JM Smucker 2026 forecast misses estimates amid tariff uncertainty

Published 10/06/2025, 12:20
©  Reuters

Investing.com - JM Smucker (NYSE:SJM) has delivered an annual adjusted earnings per share forecast that missed average analysts’ estimates, as the consumer foods group flagged a "dynamic and evolving external environment" stemming from recent trade tensions.

The Ohio-based group said it expects to deliver 2026 adjusted per-share profit of $8.50 to $9.50, compared with Bloomberg consensus projections of $10.25.

Net sales are tipped to increase between 2% to 4% versus a year earlier, which includes an impact of $134.7 million partly related to the divestiture of its Voortman cookie brand. Free cash flow is seen at $875.0 million.

In a statement, JM Smucker said its outlook reflects "its current understanding" of the effect of tariff-related uncertainty, as well as the impact of ongoing input cost inflation and consumer behavior changes.

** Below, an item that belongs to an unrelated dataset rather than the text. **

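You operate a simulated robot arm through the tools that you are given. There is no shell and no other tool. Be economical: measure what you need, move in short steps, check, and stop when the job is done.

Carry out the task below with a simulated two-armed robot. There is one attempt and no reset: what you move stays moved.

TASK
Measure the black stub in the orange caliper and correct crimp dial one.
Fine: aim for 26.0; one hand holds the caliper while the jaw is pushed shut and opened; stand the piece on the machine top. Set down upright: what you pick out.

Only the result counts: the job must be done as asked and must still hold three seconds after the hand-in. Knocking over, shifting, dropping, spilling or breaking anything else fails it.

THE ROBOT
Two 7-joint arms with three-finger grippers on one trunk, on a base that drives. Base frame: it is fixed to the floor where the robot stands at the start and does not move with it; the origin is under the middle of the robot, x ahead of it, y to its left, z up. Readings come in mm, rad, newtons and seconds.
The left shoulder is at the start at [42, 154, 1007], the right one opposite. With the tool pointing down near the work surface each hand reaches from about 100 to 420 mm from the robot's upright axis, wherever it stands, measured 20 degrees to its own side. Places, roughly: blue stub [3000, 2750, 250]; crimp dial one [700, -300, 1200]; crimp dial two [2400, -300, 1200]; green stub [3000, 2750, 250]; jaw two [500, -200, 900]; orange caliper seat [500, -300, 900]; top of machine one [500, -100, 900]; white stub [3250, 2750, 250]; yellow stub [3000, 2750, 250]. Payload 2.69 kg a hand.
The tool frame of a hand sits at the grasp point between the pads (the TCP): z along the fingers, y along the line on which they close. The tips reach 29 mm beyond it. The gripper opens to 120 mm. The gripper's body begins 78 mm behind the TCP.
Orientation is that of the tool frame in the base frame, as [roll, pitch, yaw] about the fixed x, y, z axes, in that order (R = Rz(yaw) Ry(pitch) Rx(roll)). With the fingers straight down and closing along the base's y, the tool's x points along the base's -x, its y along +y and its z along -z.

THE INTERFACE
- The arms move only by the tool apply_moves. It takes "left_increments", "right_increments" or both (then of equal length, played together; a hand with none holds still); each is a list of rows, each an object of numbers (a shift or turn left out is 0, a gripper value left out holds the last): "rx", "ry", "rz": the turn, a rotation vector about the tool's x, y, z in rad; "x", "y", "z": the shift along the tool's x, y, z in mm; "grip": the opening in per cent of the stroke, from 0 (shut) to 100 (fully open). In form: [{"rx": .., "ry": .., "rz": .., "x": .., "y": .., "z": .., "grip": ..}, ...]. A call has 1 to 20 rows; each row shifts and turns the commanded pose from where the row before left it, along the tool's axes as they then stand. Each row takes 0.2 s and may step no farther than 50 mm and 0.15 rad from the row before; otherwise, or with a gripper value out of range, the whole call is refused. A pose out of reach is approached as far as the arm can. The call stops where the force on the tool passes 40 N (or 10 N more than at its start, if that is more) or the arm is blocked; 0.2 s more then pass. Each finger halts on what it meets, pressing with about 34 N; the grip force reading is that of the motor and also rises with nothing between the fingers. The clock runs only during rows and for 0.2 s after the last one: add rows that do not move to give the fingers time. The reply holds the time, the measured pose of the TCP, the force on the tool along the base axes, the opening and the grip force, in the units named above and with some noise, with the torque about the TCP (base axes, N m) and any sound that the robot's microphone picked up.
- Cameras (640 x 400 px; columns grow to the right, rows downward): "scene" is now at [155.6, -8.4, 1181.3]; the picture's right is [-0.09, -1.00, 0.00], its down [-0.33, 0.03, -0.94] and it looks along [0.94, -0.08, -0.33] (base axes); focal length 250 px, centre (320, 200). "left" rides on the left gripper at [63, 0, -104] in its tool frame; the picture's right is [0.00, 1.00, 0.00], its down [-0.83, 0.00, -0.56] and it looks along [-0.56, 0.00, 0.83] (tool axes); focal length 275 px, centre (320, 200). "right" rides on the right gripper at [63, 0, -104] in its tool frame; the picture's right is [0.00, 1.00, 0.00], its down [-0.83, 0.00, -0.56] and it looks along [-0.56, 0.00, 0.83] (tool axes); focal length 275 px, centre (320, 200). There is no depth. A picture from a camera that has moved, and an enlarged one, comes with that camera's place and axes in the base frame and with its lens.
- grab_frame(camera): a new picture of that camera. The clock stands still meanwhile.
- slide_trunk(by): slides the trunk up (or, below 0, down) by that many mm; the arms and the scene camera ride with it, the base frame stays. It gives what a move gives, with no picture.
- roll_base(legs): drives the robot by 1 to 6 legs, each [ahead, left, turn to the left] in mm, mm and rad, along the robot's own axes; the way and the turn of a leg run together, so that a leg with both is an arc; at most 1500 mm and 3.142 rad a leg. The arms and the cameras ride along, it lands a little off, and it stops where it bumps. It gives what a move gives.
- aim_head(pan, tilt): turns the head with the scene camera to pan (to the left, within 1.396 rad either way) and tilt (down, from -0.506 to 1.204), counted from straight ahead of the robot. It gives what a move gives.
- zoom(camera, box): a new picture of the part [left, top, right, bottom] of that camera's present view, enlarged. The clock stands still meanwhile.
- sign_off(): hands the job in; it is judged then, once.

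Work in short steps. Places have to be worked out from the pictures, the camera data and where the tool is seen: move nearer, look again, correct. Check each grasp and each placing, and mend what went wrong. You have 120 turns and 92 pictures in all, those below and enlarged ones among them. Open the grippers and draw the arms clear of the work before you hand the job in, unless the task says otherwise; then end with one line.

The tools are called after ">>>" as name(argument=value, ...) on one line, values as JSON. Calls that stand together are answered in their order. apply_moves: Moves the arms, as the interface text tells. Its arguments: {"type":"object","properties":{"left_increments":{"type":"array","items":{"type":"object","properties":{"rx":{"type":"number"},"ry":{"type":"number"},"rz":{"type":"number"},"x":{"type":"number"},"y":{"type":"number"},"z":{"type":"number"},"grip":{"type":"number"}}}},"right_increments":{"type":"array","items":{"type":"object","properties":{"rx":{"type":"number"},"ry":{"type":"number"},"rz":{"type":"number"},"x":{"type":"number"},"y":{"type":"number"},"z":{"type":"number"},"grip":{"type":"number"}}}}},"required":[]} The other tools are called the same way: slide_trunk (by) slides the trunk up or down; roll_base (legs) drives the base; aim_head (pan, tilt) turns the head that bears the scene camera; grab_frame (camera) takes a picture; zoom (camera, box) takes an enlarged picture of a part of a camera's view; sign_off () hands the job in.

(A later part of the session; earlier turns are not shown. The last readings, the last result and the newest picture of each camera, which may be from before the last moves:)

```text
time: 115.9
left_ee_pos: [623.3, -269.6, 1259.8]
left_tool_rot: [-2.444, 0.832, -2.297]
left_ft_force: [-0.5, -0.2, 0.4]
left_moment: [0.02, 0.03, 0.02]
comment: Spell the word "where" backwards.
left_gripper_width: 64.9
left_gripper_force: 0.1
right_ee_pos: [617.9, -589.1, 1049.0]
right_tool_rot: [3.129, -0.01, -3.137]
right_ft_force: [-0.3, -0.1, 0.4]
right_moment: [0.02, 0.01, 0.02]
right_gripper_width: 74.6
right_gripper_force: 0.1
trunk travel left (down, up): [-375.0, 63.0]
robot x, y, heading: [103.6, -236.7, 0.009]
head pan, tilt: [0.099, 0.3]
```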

Many retailers have flagged murkiness around the trajectory of U.S. President Donald Trump’s punishing tariffs, with some raising concerns that the levies could persuade shoppers to rein in expenditures on nonessential items.

Still, CEO Mark Smucker said the group remains "confident in its strategy" and is "well-positioned to deliver long-term growth and increase shareholder value."

Net sales in the quarter ended on April 30 at the business behind Smuckers jams and Folgers coffee fell by 3% to $2.14 billion. Wall Street estimates had called for $2.18 billion.

Adjusted fourth-quarter operating income slipped by 8.5% against a year ago to $422.4 million, yet topped estimates of $402.3 million. Per-share income on an adjusted basis came in at $2.31, down from $2.66 year-over-year but above expectations of $2.25.

Shares in JM Smucker fell by more than 5% in premarket U.S. trading on Tuesday.